For those of you who read my articles on the commissioning process, you’ll recall that one of the things a commissioning contract will typically contain is a clause stating that you’ve cleared the rights to any copyrighted text or music you use in your work. Music publishers put similar clauses their writer agreements and labels have them in their artist contracts, too.
Let’s say you’re a composer and you want to set a text by your favorite poet. If your selected sonneteer happens to be Shakespeare, Elizabeth Barrett Browning or some other person who’s been dead for several hundred years, then there’s no problem since their works are in the public domain. But what if the versifier of choice is only more recently deceased or even happens to be a living, breathing writer like you? Then you’ll need permission to use the poem. Why? Because their works are still under copyright. Setting a copyrighted text to music constitutes making a “derivative work” of that text and the Copyright Act gives the copyright owner the exclusive right to do that in Section 106. And trust me, you can’t claim “fair use” if you use a whole stanza, let alone an entire poem, for the text of your composition.
You’ll always want to get permission before you write that magnum opus. If you write the piece first, especially if it’s a large-scale commissioned work like a song cycle for tenor and orchestra, there’s a good chance you’ll find yourself in deep doo doo if the copyright owner of your chosen text just says “no,” which they have every right to do. Weeks or months of precious writing time will be wasted and you’ll undoubtedly miss the delivery deadline under your commissioning agreement. Even if you can get permission, the rights holder will be able to drive a very hard bargain on the price and may even demand a piece of the copyright to your work if they know you’ve already written your masterpiece around their poem.

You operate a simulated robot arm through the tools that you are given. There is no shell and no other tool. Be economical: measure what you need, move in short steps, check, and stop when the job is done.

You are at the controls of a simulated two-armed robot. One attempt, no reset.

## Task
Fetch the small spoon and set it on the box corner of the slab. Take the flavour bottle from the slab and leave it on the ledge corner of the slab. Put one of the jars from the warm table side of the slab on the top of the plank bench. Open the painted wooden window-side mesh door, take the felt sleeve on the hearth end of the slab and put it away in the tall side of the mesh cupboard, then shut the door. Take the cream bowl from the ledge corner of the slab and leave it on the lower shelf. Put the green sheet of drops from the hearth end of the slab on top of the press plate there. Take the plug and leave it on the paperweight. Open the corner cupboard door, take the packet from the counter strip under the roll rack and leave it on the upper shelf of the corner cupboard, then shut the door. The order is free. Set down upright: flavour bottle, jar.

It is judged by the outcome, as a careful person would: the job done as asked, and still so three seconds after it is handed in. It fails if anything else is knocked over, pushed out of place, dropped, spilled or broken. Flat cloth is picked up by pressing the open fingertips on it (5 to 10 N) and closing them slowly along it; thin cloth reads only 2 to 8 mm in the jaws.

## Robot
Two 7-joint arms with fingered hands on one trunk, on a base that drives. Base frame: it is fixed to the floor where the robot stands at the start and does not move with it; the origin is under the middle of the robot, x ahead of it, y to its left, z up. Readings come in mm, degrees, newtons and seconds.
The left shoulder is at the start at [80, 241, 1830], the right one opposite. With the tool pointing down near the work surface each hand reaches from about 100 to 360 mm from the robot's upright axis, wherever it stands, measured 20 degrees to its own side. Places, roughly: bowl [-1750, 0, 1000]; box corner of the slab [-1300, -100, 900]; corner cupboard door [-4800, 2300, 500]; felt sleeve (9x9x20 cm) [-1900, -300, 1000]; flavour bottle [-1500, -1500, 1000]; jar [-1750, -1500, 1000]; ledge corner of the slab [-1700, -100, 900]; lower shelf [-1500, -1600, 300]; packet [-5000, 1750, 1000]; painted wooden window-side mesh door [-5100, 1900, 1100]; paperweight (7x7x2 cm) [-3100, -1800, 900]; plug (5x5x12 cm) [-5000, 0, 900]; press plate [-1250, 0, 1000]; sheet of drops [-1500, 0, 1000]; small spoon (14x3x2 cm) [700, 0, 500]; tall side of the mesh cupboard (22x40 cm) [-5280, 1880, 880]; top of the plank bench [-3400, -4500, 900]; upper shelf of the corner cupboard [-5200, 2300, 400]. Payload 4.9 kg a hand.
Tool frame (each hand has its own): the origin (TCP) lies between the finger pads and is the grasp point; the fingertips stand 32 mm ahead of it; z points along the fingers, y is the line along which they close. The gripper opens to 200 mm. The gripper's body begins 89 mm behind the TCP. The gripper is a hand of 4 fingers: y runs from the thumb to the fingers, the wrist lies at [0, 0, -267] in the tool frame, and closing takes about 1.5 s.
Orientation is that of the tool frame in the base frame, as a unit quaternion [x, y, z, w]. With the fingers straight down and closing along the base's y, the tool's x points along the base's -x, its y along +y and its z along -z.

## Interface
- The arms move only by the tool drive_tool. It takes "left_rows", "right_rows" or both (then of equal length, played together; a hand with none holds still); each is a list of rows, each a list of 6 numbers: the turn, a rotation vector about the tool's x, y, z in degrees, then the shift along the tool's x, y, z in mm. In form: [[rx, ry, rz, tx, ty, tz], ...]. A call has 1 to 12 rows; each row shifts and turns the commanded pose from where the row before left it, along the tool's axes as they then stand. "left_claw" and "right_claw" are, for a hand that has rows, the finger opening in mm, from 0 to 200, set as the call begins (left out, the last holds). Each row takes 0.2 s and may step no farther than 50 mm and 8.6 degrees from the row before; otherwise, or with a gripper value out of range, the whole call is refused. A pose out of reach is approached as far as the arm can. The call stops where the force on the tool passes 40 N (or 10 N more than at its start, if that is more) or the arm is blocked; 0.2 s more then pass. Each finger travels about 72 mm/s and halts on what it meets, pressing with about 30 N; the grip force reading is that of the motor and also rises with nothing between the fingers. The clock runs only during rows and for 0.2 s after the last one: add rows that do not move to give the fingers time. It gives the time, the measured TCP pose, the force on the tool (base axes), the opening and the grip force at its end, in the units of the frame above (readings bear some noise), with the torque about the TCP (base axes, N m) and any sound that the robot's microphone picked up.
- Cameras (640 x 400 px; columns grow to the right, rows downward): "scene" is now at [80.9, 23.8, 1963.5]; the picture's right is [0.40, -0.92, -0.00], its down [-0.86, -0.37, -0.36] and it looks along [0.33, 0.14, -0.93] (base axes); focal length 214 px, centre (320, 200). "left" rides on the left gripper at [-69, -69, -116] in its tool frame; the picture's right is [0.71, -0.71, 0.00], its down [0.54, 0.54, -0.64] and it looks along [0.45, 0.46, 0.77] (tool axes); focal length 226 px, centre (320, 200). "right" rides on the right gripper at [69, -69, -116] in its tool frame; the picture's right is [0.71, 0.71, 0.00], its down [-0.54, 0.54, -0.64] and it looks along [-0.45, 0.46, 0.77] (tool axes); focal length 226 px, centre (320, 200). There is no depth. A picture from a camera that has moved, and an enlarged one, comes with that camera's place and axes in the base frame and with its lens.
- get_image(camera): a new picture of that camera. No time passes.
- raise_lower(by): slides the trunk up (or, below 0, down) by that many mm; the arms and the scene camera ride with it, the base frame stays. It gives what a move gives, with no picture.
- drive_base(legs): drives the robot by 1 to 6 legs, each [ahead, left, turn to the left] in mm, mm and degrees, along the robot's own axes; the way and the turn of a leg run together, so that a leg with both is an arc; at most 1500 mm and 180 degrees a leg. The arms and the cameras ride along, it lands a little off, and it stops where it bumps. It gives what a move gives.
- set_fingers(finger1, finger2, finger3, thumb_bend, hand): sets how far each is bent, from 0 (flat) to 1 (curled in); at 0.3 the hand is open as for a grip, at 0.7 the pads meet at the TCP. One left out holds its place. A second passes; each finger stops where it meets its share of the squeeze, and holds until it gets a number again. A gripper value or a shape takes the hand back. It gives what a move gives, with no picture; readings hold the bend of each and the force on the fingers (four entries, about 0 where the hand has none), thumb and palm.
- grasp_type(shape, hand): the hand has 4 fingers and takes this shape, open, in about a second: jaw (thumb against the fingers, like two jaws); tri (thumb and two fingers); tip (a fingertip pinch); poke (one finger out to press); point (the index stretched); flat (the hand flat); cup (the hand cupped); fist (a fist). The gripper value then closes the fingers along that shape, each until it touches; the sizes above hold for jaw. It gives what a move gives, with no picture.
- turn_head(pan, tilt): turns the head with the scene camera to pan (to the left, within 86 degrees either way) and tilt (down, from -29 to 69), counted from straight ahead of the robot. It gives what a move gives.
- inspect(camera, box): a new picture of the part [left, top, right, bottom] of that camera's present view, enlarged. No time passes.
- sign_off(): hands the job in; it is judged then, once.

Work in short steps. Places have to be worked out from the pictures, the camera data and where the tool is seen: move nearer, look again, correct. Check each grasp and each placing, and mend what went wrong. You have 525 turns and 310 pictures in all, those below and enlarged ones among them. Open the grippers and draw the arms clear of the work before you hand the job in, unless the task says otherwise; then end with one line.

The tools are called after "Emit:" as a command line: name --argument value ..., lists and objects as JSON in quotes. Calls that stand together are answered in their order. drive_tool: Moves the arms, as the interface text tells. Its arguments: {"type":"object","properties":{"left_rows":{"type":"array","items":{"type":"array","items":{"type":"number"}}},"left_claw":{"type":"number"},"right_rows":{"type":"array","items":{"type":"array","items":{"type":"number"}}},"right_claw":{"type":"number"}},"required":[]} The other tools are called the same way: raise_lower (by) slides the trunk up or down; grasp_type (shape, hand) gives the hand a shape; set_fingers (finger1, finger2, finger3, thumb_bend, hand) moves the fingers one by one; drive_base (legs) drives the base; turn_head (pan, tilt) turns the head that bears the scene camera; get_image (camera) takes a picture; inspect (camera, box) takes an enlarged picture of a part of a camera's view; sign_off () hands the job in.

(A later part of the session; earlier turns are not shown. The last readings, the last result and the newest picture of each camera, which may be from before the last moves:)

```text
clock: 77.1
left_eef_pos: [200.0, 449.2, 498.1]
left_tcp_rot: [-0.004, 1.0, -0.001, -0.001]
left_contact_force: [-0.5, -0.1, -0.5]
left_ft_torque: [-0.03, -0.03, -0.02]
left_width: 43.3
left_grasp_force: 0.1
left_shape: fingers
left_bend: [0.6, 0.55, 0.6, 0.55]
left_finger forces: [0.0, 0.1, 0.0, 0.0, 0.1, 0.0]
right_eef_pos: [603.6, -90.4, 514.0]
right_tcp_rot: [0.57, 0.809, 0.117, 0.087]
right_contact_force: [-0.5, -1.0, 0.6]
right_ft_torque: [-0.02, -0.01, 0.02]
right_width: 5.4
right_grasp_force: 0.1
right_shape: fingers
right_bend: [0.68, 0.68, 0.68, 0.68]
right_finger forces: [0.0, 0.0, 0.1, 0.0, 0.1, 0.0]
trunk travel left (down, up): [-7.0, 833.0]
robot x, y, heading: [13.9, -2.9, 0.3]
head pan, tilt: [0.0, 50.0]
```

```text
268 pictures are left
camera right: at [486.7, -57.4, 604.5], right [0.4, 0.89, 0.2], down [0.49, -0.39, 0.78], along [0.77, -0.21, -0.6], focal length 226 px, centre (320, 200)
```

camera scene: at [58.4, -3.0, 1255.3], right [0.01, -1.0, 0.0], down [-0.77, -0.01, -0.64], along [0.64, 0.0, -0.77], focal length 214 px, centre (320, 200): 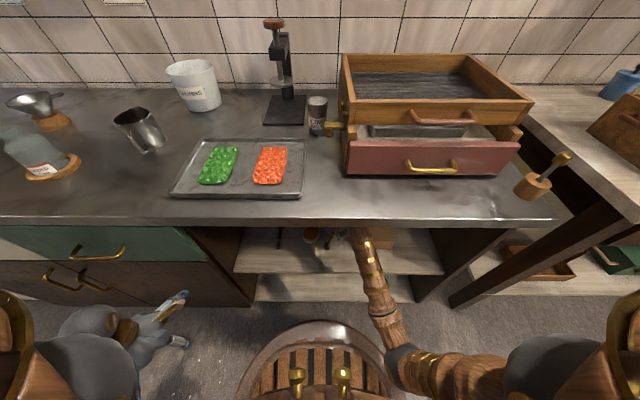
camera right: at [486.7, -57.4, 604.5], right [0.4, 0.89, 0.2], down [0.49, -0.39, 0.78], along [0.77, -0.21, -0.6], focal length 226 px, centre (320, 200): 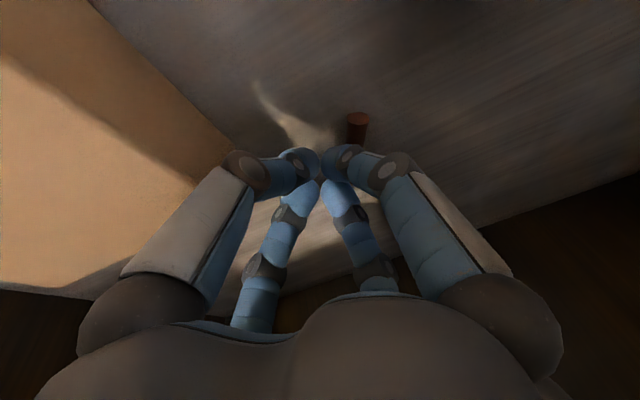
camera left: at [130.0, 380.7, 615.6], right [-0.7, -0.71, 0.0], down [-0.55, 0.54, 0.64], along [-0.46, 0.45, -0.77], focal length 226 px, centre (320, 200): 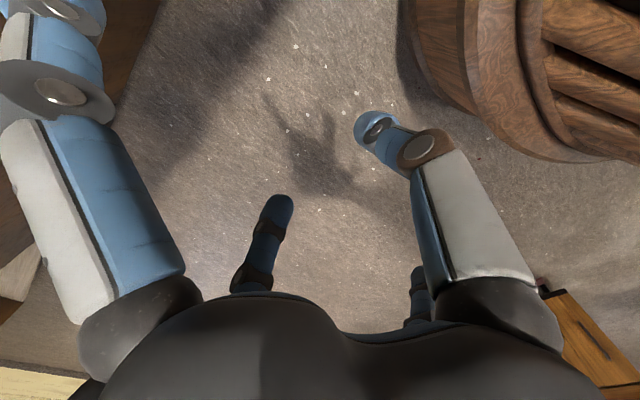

So whose door do you go knocking on? It could be a publisher or a literary agent. Start with the copyright page at the front of the anthology that contains the text. Send a short, polite note to the permissions department of publisher listed for the text, explaining who you are and what kind of kind of work you wish to write. Also ask the publisher to refer you to the appropriate rights holder if they aren’t it.
As for the specific rights you’ll need, these include the right to perform your work indefinitely, to have printed music made available and to be able to record the work, both in sound recordings and in audiovisual works. You’d be amazed how often composers, thinking only about the premiere, will only get the right to perform the work for a short time and neglect to obtain, or even ask for, the necessary publication and recording rights.
You’ll also need patience and persistence. It can take anywhere from a few weeks to several months of follow-up emails and voicemails to get a response and then negotiate a deal once you get to the proper rights holder. Don’t pester and always be polite. Otherwise, you’ll guarantee a slow — and negative — response.
The publisher of the text will want an appropriate copyright notice in any concert programs, printed music or recordings. Although they’ll sometimes insist upon a portion of the writer’s share of royalties (i.e., income), you should avoid giving them a share of the copyright (i.e., ownership) in your work. Flat-fee buyouts in the range of $500-$1,500 are common, especially for choral works written for the educational market, although these fees can range from nominal (e.g., $50) to enormous ($5,000).
The process is very similar if you want to use a quotation of a copyrighted musical work. Start by contacting the business affairs department of the music publisher for the work. If you don’t know who the publisher is, you can search on the website of the appropriate performing right organization. ASCAP, BMI and SESAC all have searchable online databases for their repertoire.